About this Event
CARGO: A Conversation with Richard Misrach and Sarah Meister, Moderated by Xin Wang
Pace Live is pleased to present a conversation between photographer Richard Misrach and Sarah Meister, Executive Director of Aperture, on the occasion of Misrach’s latest exhibition, CARGO, at Pace’s New York gallery. For his CARGO series, which he began creating in 2021 amid the pandemic and its attendant lockdowns, Misrach turns his lens to the San Francisco Bay, capturing the towering cargo ships that traverse its waters. His radiant, large-scale photographs in this body of work meditate on the beauty of the bay and also the environmental implications of international commerce. Captured at different times of day from a single location in San Francisco, these images speak to Misrach’s enduring interest in bearing witness to the world around him from a singular vantage point over the course of months or years.
In their conversation—moderated by Pace’s Curatorial Director Xin Wang—Misrach and Meister will discuss CARGO, the artist’s process, and more. Aperture’s new monograph on the artist’s CARGO series, Richard Misrach: Cargo, will be released in May.
Richard Misrach is considered one of the most influential photographers of his generation, instrumental in pioneering the use of color photography and large-scale format in the 1970s. He graduated from the University of California, Berkeley, in 1971 with a BA in Psychology.
For over 50 years, Richard Misrach has photographed the dynamic landscape of the American West through an environmentally aware and politically astute lens. His visually seductive, large-scale color vistas powerfully document the devastating ecological effects of human intervention, industrial development, nuclear testing and petrochemical pollution on the natural world. His best known and ongoing epic series, Desert Cantos, comprises 40 distinct but related groups of pictures that explore the complex conjunction between mankind and nature. Otherworldly images of desert seas, rock formations, and clouds are juxtaposed with unsettling scenes of desert fires, nuclear test sites, and animal burial pits. Recent chapters capture the highly charged political climate following the 2016 US presidential election through photographs of spray-painted graffiti messages scrawled on abandoned buildings and remote rocky outcroppings in desolate areas of the Desert Southwest.
Other bodies of work include Golden Gate, a careful study of times of day, weather, and light around San Francisco’s famed bridge; On the Beach, aerial views of individuals and groups against a backdrop of water and sand; Notations, ravishing landscapes and seascapes in a reversed color spectrum; Destroy This Memory, a haunting document shot with a 4-megapixel pocket camera of graffiti found in the aftermath of Hurricane Katrina; and Petrochemical America, an in-depth examination of petrochemical pollution along the Mississippi River produced in collaboration with landscape architect Kate Orff.

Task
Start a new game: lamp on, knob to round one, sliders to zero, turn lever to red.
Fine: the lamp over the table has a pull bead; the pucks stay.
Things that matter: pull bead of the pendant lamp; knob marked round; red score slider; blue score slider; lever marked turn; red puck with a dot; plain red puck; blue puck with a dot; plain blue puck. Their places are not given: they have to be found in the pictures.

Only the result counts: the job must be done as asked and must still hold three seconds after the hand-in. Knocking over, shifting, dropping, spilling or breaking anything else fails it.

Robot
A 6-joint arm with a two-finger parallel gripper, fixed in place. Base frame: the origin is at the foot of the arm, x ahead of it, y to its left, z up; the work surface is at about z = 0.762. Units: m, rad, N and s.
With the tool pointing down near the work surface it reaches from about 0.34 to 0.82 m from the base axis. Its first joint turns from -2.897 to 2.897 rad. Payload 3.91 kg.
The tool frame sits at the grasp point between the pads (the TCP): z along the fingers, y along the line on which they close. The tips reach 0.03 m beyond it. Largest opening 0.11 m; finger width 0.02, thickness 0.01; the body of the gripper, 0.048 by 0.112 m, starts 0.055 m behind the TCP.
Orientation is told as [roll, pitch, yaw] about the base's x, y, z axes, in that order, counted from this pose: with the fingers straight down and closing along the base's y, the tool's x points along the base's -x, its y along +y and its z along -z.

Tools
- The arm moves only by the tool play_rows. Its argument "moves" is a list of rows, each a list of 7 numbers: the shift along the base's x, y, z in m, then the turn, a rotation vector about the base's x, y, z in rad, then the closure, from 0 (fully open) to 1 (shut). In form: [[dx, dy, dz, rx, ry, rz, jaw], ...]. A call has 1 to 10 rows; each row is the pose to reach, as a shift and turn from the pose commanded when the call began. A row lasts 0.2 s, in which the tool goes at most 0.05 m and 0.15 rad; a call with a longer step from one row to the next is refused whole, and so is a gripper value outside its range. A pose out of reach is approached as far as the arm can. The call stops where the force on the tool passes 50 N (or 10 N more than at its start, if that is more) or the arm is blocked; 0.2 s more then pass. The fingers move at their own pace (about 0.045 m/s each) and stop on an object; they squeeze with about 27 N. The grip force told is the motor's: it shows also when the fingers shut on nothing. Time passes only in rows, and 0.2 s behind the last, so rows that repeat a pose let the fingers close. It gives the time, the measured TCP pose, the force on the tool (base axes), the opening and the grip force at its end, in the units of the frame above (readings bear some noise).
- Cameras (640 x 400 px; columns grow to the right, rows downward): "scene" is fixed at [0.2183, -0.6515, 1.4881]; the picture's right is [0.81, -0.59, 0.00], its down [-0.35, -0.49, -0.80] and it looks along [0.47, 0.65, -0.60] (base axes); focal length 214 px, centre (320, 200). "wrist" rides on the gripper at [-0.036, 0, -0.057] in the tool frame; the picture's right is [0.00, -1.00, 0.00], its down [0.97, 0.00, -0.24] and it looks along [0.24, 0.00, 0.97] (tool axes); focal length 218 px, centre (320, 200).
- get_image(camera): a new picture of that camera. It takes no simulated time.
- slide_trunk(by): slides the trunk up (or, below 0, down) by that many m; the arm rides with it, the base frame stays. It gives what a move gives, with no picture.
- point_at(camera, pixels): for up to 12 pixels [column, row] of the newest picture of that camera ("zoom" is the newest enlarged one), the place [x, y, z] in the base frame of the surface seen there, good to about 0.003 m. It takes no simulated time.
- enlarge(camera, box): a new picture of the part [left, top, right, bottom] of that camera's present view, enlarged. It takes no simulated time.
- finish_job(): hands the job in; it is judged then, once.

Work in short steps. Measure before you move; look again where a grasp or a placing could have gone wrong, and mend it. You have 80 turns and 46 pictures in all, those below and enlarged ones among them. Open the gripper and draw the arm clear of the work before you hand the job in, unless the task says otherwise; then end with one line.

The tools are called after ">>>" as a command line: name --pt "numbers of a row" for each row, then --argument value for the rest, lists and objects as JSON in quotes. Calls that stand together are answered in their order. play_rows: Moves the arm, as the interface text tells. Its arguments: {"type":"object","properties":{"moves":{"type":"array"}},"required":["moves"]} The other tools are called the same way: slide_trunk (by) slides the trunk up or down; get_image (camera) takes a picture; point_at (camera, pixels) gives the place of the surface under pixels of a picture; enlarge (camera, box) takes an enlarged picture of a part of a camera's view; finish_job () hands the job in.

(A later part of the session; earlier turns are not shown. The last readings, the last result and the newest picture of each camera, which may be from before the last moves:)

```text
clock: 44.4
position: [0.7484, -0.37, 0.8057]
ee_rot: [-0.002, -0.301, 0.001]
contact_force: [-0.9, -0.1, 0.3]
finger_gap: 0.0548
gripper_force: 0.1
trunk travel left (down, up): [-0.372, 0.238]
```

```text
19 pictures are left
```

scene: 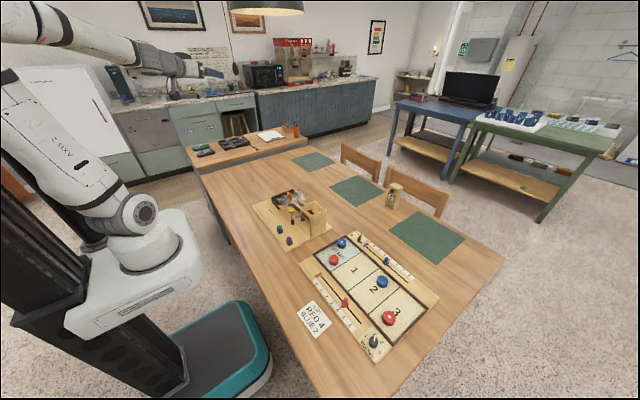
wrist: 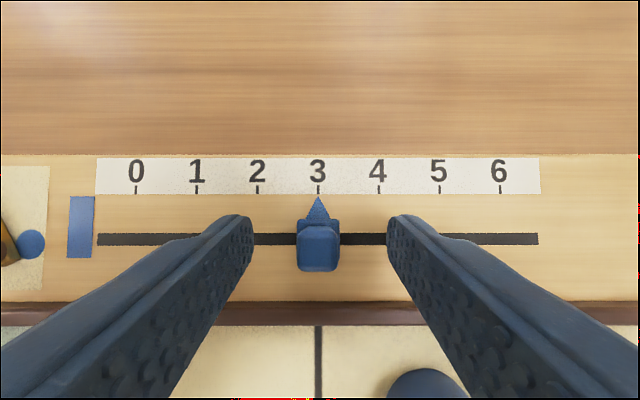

Since 2021 Sarah Meister has been Executive Director of Aperture, following twenty-five years at The Museum of Modern Art, New York. She is currently curating an exhibition of Carrie Mae Weems’s work that will open in April at the Gallerie d’Italia in Turin, accompanied by a major catalogue in English published by Aperture. At MoMA Sarah organized numerous acclaimed exhibitions and publications, offering new approaches to beloved figures from photography’s history including Diane Arbus, Bill Brandt, Dorothea Lange, Gordon Parks, Frances Benjamin Johnston, and more. She played a central role in expanding the Museum Collection and led several transformative educational initiatives, including the online course “Seeing Through Photographs”.
Xin Wang is a New York-based art historian and Curatorial Director at Pace Gallery. Currently finishing a PhD dissertation on Soviet Hauntology at the Institute of Fine Arts, New York University, she held curatorial and educational positions at the Metropolitan Museum of Art and The Whitney Museum of American Art, and received the Warhol Foundation’s Arts Writers Grant in 2021. Publications such as “Asian Futurism and the Non-Other” have been widely circulated, translated and taught in university curriculums. An appointed faculty at Yale University’s MFA program in Photography since 2021, she served as the curator of the 4th art and technology themed biennial program—titled “To Your Eternity”—at Beijing’s Today Art Museum in fall 2023. Her upcoming publications include “Machine Envy” in the book Machine Decision is Not Final: China and the History and Future of Artificial Intelligence (Urbanomic and NYU Shanghai), and “Dance as Socialist World-Building” in Afterall Journal (issue 57).